Finnish President Alexander Stubb has called for a fundamental rethink of Türkiye's relationship with the European Union, saying the bloc must "open its minds" to bringing Ankara as close as possible to the union, particularly on security grounds, even as formal accession talks remain frozen.

Speaking at the Eurelectric Power Summit in Helsinki on Wednesday, Stubb said that after reviewing the candidacies of Ukraine, Moldova and Georgia, "we also need to think seriously about Türkiye." His remarks were a rare public intervention on a subject that has largely disappeared from European political discourse.

Finland's President Alexander Stubb attends a meeting with European leaders and Canadian prime minister in Kyiv, Ukraine, on Feb. 24, 2025. (AFP Photo)
Finland's President Alexander Stubb attends a meeting with European leaders and Canadian prime minister in Kyiv, Ukraine, on Feb. 24, 2025. (AFP Photo)

A long relationship gone quiet

Türkiye's candidacy is arguably the most complicated in EU history. Ankara first applied for membership in 1987, received official candidate status in 1999 following the Helsinki Summit, and opened formal accession negotiations in 2005.

Those talks stalled progressively over concerns about democratic backsliding, unresolved disputes over Cyprus and Kurdish rights, and broader anxieties within key member states about absorbing a large, predominantly Muslim neighbor.

The European Parliament moved to formally suspend the process in 2021, and the candidacy has since existed largely in name only.

"Nobody is talking about Türkiye anymore," he said. "At least from a security perspective, we need to open our minds to understand that Türkiye needs to be as close to the union as possible."

Security logic over political hesitation

The framing was deliberate. Rather than reopening the thorny political and democratic debate that has long paralyzed Türkiye's bid, Stubb anchored his argument in hard security terms, a register that has acquired new urgency across Europe since Russia's full-scale invasion of Ukraine in 2022.

Türkiye, a NATO member since 1952 and a country straddling Europe and the Middle East, controls access to the Black Sea through the Turkish Straits and shares borders with Syria, Iraq and Iran, making it a pivotal actor in any serious European security architecture.

The broader context for Stubb's remarks is a Europe newly attentive to its own vulnerabilities. He told the summit that "European strategic autonomy or European geopolitical power" rests ultimately on size and scale, and that the window for meaningful EU enlargement "is quite short, because when the war in Ukraine ends and perhaps when the US administration changes, people are going to take their foot off the gas pedal."

A wider enlargement pitch

Türkiye was one stop in a sweeping geographic argument Stubb laid out at the summit. He called for the EU to grow to 40 member states, naming the United Kingdom, Canada, Norway and Iceland alongside Türkiye as countries that should be drawn into the bloc's orbit through full membership or flexible association arrangements.

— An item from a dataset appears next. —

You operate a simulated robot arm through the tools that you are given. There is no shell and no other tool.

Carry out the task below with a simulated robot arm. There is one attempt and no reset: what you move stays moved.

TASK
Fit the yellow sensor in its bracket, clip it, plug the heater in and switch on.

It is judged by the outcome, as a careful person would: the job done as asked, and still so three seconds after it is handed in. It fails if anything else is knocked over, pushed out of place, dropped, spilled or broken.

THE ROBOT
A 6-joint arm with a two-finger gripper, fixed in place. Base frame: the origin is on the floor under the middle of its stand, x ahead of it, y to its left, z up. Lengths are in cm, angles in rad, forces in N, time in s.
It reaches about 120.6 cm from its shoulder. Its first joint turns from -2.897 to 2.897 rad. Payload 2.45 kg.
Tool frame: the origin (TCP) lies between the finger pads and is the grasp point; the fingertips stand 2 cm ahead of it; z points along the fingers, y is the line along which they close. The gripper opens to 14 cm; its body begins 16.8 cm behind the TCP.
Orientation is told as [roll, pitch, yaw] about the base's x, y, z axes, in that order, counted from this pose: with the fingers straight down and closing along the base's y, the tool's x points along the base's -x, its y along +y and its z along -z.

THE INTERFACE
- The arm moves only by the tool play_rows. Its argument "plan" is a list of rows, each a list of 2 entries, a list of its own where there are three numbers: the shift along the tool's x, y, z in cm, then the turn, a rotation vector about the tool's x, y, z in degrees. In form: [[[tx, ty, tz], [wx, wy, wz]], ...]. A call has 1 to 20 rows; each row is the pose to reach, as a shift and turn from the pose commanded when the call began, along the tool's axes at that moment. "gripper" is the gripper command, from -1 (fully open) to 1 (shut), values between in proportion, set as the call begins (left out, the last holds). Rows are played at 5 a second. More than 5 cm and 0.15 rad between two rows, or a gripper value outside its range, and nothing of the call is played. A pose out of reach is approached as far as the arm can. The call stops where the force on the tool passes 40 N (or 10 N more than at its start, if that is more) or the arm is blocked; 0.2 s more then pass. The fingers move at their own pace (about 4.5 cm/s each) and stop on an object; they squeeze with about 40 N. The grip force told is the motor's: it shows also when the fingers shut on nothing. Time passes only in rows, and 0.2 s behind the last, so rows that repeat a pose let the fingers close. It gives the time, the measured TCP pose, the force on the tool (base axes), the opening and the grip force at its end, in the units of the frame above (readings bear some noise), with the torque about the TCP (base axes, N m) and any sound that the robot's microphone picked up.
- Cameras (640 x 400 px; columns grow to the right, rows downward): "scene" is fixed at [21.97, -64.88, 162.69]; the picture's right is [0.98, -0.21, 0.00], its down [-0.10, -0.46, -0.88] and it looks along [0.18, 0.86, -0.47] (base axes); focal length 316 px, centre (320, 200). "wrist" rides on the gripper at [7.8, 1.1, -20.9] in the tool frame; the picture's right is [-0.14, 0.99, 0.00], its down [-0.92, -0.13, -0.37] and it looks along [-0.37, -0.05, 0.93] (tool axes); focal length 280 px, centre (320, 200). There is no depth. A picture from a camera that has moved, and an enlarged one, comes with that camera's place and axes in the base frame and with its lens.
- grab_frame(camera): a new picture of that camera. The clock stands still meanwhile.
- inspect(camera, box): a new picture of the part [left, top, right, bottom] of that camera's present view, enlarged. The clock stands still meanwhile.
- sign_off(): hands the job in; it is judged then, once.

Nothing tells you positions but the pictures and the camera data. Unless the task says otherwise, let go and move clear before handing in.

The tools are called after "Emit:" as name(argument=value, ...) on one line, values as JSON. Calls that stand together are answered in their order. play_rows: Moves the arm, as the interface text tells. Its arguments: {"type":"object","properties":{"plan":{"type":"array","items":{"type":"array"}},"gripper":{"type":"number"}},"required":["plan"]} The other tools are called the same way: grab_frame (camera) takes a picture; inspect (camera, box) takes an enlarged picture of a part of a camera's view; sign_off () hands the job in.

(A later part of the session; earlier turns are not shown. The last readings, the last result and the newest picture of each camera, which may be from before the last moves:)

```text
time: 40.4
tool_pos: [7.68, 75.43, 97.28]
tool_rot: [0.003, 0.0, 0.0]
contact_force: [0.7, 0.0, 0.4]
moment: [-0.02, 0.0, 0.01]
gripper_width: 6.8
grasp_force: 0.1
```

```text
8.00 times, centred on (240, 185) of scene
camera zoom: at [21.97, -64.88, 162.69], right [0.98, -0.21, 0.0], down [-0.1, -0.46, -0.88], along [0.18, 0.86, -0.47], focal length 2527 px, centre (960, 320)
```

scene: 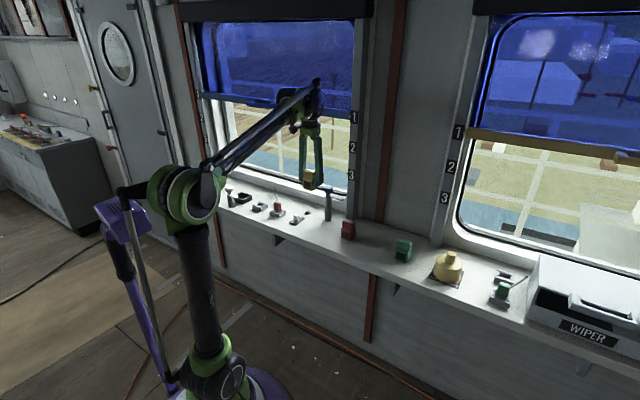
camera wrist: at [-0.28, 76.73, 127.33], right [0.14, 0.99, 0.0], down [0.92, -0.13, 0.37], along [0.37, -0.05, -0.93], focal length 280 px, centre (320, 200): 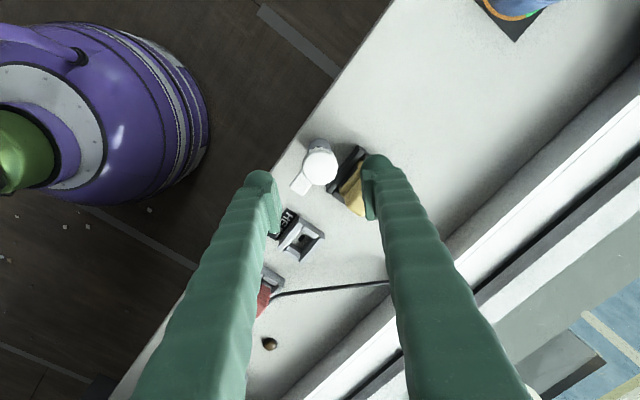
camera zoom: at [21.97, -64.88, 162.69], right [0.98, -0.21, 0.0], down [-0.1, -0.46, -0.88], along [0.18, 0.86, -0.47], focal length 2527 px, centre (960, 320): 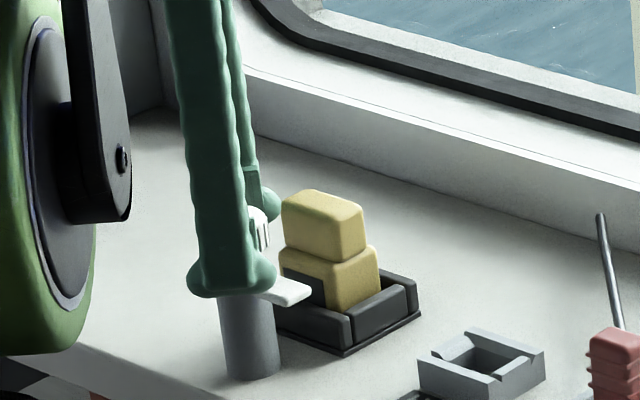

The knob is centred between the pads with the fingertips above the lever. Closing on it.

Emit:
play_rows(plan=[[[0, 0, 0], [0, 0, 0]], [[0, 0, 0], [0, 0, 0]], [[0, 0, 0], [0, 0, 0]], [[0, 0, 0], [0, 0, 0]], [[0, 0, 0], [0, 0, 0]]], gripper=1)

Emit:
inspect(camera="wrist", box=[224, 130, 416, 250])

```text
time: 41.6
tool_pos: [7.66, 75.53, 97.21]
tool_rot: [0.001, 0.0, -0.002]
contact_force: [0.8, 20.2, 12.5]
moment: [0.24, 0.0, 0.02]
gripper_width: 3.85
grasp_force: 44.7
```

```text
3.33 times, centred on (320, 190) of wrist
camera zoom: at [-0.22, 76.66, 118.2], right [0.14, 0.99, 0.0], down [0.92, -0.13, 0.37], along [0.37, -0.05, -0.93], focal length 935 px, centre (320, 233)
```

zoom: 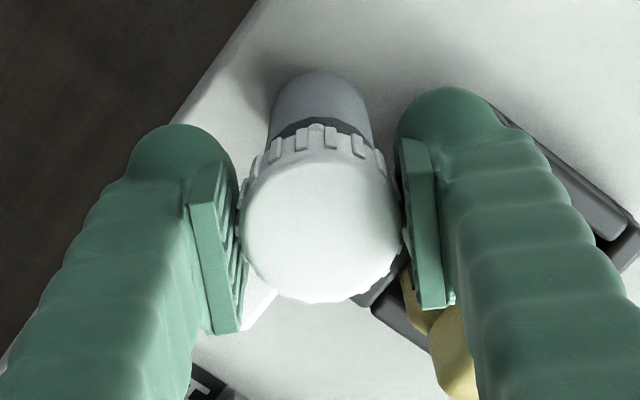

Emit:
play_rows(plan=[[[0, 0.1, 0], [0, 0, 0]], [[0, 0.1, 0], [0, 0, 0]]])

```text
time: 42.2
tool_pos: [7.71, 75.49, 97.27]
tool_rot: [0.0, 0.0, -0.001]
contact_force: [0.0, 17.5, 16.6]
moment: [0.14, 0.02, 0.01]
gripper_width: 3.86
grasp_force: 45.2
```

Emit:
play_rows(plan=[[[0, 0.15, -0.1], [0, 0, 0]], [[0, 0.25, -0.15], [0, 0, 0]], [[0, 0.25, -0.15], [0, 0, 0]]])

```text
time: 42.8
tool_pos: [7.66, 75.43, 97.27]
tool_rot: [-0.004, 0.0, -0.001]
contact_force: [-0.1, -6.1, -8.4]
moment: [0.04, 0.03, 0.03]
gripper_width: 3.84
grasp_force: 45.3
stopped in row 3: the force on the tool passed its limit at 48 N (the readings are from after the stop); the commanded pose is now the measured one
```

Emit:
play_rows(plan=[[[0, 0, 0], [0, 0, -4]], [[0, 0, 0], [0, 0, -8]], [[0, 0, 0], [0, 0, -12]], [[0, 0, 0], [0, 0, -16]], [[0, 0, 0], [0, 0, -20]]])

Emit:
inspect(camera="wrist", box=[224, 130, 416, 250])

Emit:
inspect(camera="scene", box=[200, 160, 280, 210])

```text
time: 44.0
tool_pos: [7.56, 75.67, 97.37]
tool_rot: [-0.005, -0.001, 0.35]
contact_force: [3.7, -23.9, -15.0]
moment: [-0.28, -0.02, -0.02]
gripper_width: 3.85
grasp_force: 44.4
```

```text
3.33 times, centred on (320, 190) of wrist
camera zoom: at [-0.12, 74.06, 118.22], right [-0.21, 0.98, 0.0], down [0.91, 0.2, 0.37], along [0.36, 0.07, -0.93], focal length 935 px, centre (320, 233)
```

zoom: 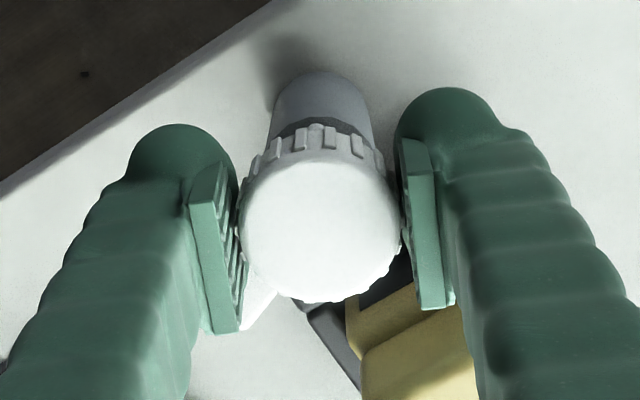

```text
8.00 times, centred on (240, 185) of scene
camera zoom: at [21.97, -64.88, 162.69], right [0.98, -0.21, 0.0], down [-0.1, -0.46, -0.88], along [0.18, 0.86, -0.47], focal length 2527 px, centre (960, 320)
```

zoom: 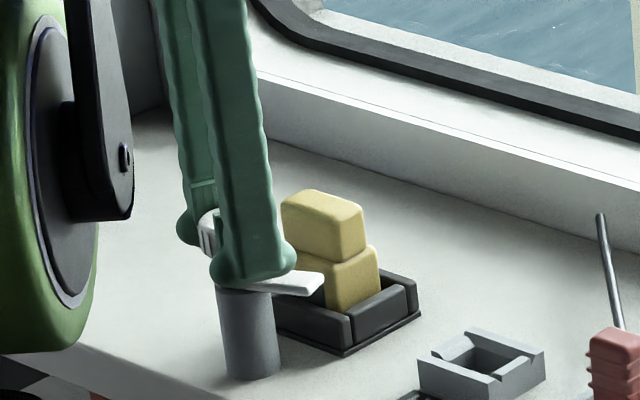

He also pressed for urgency on the Western Balkans, describing it as "the hottest spot in Europe" and raising unresolved questions about Serbia, Kosovo, Bosnia-Herzegovina, Albania, Montenegro and North Macedonia.

Iceland is set to hold a referendum on August 29 on whether to restart EU accession talks, having suspended its candidacy in 2013 following a membership application triggered by the 2009 financial crisis.

Norway, which has twice rejected EU membership, is reported to be reassessing its relationship with Brussels amid intensifying competition between Washington and Beijing.

Whether Stubb's call on Türkiye translates into any formal diplomatic movement remains to be seen. The Finnish president himself closed his remarks with a candid admission: "If we want to project power in the world, we need to start thinking big. But who, when, where and how, I don't know."